● **Text section**
Granarolo-Benetton ha mostrato la "solita" compagine bolognese da playoff. Dopo aver sonnecchiato per quasi tutta la regular season Villata e soci hanno sciorinato, per la contenuta gioia dell'Avvocato Porelli, due prestazioni-super che hanno travolto i trevigiani di Mangano, colpevoli di eccessivo rilassamento e molta poca fiducia. Per la Benetton si tratta ora si tratta di rivedere l'organico: ci vuole un forte lungo italiano e almeno un altro straniero più affidabile del troppo giovane Snagodeij. Basterebbe forse solo questo per il quintetto biancoverde competitivo a tutti i livelli.

 

QUARTI DI FINALE: BOLOGNA A FETTE

Tra Milano e Bologna è lotta da sempre. C'è anche molta stima reciproca. Stima che va al di là degli episodi in campo, delle grane e granette spicciole e anche al di là delle risse tra dirigenti, allenatori, giocatori. Non è il caso di scomodare la storia del nostro basket, di ricordare gli scontri Virtus-Borletti di una volta, il "caso" Ferracini, la caccia a Villalta, per capire che cos'è stato il turno di playoff che quest'anno ha visto di fronte Simac e Granarolo. Basta ricordare la finale dell'anno scorso e quello scudetto filato via a Bologna, dopo che i milanesi se l'erano quasi cucito addosso.

Le due rivali hanno nobilitato i playoff, questa volta non in finale, ma nei quarti. Due partite, due vittorie Simac. Ma se tutto si è risolto in 80' di gioco, non vuol dire che il confronto Milano-Bologna sia stato meno intenso che in passato. Intanto c'è da dire che Simac e Granarolo si stavano marcando fino dal momento in cui i bolognesi, usciti dalla fase più nera della crisi post-scudetto, avevano iniziato a vedere la loro strada nei playoff. "Il potenziale Granarolo" dice Cappellari "era di tutto rispetto. Come non tenerlo presente? Poi è andata così, forse perché loro hanno differenze notevoli di rendimento da annata ad annata e noi siamo più costanti. Non parlerei di vendette; ricorderei invece che per due squadre così la posta in palio questa volta era bassa. Spero di poter giocare presto con loro ad altri livelli".

● **Prompt A**
Quote the text section word for word, starting at "QUARTI DI FINALE: BOLOGNA" and ending with "quasi cucito addosso.".
● **Prompt B**
Go on with the text section that begins "Granarolo-Benetton ha mostrato" from its last line.

● **Source data**
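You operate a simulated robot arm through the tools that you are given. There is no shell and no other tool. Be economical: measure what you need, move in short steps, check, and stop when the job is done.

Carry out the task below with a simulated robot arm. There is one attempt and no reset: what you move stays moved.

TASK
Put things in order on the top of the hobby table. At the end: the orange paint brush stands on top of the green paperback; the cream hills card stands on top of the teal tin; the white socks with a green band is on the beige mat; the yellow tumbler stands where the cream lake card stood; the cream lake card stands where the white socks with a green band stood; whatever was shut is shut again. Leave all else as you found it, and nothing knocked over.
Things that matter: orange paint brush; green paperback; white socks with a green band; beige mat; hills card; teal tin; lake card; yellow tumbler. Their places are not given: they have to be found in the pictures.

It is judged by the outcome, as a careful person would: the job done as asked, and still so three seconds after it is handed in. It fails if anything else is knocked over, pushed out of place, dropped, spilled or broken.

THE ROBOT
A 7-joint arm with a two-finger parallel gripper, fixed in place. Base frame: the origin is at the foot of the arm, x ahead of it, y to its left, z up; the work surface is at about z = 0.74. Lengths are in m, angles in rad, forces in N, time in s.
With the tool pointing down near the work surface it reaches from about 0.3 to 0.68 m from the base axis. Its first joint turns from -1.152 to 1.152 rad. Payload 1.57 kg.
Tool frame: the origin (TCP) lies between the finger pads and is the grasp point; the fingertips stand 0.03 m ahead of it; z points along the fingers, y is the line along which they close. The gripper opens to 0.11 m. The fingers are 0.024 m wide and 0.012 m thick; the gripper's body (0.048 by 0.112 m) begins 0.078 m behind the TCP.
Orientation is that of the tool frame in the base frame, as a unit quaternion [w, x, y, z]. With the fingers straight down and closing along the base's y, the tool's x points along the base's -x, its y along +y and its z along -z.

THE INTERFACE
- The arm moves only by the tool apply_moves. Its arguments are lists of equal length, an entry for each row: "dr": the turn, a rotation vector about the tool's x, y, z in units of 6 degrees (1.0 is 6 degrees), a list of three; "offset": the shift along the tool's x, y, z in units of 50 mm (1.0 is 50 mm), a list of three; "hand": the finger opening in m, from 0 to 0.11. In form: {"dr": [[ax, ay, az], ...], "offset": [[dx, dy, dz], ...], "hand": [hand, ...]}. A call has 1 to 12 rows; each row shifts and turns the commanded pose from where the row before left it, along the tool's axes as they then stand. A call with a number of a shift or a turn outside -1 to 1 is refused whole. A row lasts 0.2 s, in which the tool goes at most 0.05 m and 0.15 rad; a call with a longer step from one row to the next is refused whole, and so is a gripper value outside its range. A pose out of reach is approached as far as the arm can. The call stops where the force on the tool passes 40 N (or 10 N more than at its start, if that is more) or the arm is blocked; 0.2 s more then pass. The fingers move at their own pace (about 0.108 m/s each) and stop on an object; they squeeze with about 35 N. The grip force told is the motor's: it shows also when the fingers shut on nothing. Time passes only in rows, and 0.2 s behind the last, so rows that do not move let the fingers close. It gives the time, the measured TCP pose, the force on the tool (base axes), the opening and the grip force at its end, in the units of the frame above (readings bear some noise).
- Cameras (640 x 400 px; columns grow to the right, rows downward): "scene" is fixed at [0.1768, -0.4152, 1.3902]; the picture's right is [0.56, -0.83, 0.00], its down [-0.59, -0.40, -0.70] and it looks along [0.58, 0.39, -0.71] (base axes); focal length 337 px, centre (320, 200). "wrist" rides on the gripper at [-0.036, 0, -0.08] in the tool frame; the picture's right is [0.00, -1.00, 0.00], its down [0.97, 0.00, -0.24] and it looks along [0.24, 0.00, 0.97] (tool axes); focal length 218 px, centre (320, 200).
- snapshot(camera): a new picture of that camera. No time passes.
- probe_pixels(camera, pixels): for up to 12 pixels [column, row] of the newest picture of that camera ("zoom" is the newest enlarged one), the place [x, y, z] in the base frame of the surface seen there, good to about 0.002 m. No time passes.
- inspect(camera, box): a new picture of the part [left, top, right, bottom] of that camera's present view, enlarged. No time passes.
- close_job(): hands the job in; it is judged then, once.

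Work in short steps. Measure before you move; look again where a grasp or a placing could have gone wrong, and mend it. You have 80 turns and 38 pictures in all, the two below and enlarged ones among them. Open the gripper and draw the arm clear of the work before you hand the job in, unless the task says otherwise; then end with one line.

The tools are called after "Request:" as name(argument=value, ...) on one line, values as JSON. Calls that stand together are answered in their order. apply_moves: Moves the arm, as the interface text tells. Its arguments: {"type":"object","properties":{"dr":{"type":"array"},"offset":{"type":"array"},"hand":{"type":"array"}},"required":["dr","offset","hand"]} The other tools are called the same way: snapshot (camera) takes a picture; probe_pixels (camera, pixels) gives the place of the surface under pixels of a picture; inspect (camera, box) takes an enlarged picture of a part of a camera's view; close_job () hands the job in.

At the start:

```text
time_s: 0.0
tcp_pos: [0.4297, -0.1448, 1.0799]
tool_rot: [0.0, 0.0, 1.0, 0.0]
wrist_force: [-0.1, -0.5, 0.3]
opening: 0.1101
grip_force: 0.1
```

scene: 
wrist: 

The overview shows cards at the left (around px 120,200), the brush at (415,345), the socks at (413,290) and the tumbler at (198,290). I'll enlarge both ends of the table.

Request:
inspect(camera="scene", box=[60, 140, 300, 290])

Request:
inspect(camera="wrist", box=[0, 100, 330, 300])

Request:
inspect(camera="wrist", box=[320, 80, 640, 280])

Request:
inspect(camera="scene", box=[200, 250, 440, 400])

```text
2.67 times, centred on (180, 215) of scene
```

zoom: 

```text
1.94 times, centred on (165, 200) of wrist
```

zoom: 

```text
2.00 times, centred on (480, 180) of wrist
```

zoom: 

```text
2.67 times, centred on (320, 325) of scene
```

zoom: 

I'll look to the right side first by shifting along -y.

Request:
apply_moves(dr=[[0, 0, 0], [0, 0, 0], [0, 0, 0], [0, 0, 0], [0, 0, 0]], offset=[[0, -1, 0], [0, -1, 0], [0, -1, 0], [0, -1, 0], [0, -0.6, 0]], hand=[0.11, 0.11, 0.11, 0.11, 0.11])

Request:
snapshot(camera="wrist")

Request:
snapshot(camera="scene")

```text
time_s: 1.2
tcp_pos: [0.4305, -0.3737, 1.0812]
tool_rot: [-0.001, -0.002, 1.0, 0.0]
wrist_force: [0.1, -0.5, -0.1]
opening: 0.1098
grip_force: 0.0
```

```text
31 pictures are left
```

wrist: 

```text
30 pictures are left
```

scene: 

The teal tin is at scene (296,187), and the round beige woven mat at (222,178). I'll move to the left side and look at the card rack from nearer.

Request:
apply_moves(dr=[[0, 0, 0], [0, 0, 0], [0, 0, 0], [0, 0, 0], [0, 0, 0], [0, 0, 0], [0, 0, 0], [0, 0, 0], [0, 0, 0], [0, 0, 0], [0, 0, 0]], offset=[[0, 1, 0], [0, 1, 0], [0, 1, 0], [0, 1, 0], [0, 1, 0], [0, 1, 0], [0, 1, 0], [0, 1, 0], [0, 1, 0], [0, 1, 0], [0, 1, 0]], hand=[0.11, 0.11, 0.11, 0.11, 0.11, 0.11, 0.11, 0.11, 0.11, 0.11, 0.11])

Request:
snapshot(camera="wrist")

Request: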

● **Output A**
QUARTI DI FINALE: BOLOGNA A FETTE

Tra Milano e Bologna è lotta da sempre. C'è anche molta stima reciproca. Stima che va al di là degli episodi in campo, delle grane e granette spicciole e anche al di là delle risse tra dirigenti, allenatori, giocatori. Non è il caso di scomodare la storia del nostro basket, di ricordare gli scontri Virtus-Borletti di una volta, il "caso" Ferracini, la caccia a Villalta, per capire che cos'è stato il turno di playoff che quest'anno ha visto di fronte Simac e Granarolo. Basta ricordare la finale dell'anno scorso e quello scudetto filato via a Bologna, dopo che i milanesi se l'erano quasi cucito addosso.

● **Output B**
Non solo Cappellari, ma nessun altro in via Caltanissetta credeva in quei giorni a una Granarolo rinunciataria, dimessa, non pericolosa. Peterson, che l'ambiente bolognese lo conosce forse anche meglio della Nba, capiva di avere davanti una mina che poteva far saltare clamorosamente i suoi piani. I milanesi si sono caricati a dovere: le due battaglie sono state dure. I bolognesi, specie nel match del Palalido hanno visto venire a galla tutti i loro problemi della stagione. Una volta eliminati non hanno rinunciato allo champagne (grazie alla insolita generosità di Villalta) per chiudere un capitolo tra i più interessanti della storia Virtus. Porelli ha capito (lo aveva già capito anche prima dei playoff) che certe pedine andavano cambiate. Dalle due battaglie dei quarti deve venir fuori la nuova squadra. Il ripensamento è profondo, radicale: allenatore (forse), americani (sicuramente), ricerca di un pezzo forte italiano. Un grosso impegno, com'è giusto per una società che ha sempre la tensione della "grande", naturalmente, come caratteristica istituzionale.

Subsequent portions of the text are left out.